● DATA PROVIDED:
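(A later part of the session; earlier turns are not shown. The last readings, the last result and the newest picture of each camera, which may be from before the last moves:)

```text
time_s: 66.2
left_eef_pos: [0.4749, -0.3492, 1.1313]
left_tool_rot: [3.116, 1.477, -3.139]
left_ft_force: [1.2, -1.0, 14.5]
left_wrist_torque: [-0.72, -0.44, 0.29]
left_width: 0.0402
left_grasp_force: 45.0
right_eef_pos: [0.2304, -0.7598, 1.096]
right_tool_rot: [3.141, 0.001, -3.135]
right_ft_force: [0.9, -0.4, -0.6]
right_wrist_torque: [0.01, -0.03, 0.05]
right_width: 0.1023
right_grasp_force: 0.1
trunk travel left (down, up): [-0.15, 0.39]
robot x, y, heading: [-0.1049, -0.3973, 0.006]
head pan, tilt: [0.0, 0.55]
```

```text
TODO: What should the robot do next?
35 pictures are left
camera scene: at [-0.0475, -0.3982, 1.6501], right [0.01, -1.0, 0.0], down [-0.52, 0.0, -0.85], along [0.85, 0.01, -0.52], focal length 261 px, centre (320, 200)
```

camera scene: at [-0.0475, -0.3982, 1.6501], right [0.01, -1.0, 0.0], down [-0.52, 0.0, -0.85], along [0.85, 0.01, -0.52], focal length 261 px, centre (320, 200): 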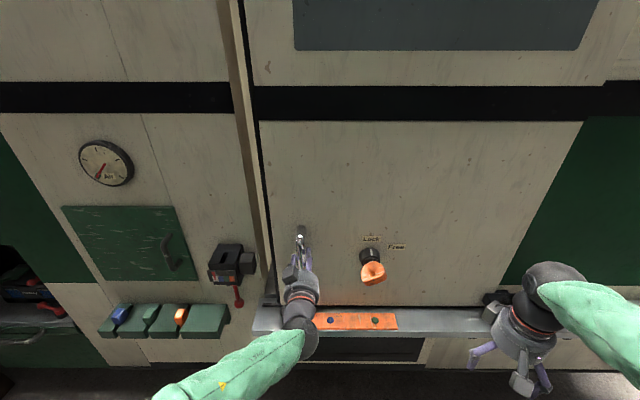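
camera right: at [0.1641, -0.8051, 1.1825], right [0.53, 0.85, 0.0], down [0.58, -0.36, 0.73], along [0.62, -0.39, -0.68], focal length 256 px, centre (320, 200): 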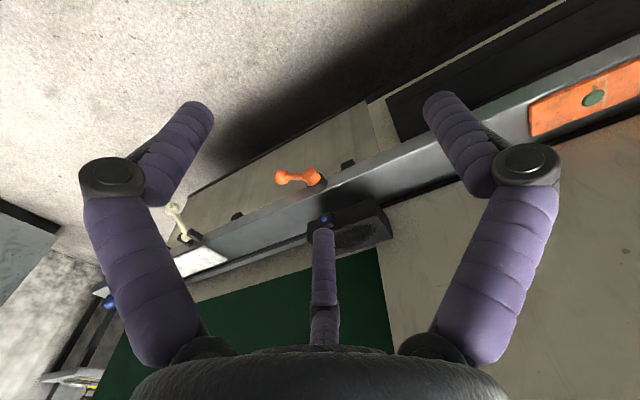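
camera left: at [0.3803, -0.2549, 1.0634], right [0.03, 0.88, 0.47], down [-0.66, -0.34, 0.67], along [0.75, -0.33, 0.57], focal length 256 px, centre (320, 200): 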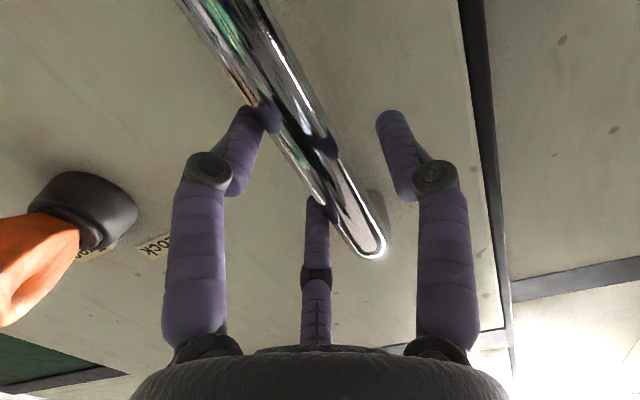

● OBJECTIVE:
Reproduce all of the data exactly, omitting each picture it holds.

● OUTPUT:
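(A later part of the session; earlier turns are not shown. The last readings, the last result and the newest picture of each camera, which may be from before the last moves:)

```text
time_s: 66.2
left_eef_pos: [0.4749, -0.3492, 1.1313]
left_tool_rot: [3.116, 1.477, -3.139]
left_ft_force: [1.2, -1.0, 14.5]
left_wrist_torque: [-0.72, -0.44, 0.29]
left_width: 0.0402
left_grasp_force: 45.0
right_eef_pos: [0.2304, -0.7598, 1.096]
right_tool_rot: [3.141, 0.001, -3.135]
right_ft_force: [0.9, -0.4, -0.6]
right_wrist_torque: [0.01, -0.03, 0.05]
right_width: 0.1023
right_grasp_force: 0.1
trunk travel left (down, up): [-0.15, 0.39]
robot x, y, heading: [-0.1049, -0.3973, 0.006]
head pan, tilt: [0.0, 0.55]
```

```text
TODO: What should the robot do next?
35 pictures are left
camera scene: at [-0.0475, -0.3982, 1.6501], right [0.01, -1.0, 0.0], down [-0.52, 0.0, -0.85], along [0.85, 0.01, -0.52], focal length 261 px, centre (320, 200)
```

camera scene: at [-0.0475, -0.3982, 1.6501], right [0.01, -1.0, 0.0], down [-0.52, 0.0, -0.85], along [0.85, 0.01, -0.52], focal length 261 px, centre (320, 200): 
camera right: at [0.1641, -0.8051, 1.1825], right [0.53, 0.85, 0.0], down [0.58, -0.36, 0.73], along [0.62, -0.39, -0.68], focal length 256 px, centre (320, 200): 
camera left: at [0.3803, -0.2549, 1.0634], right [0.03, 0.88, 0.47], down [-0.66, -0.34, 0.67], along [0.75, -0.33, 0.57], focal length 256 px, centre (320, 200): 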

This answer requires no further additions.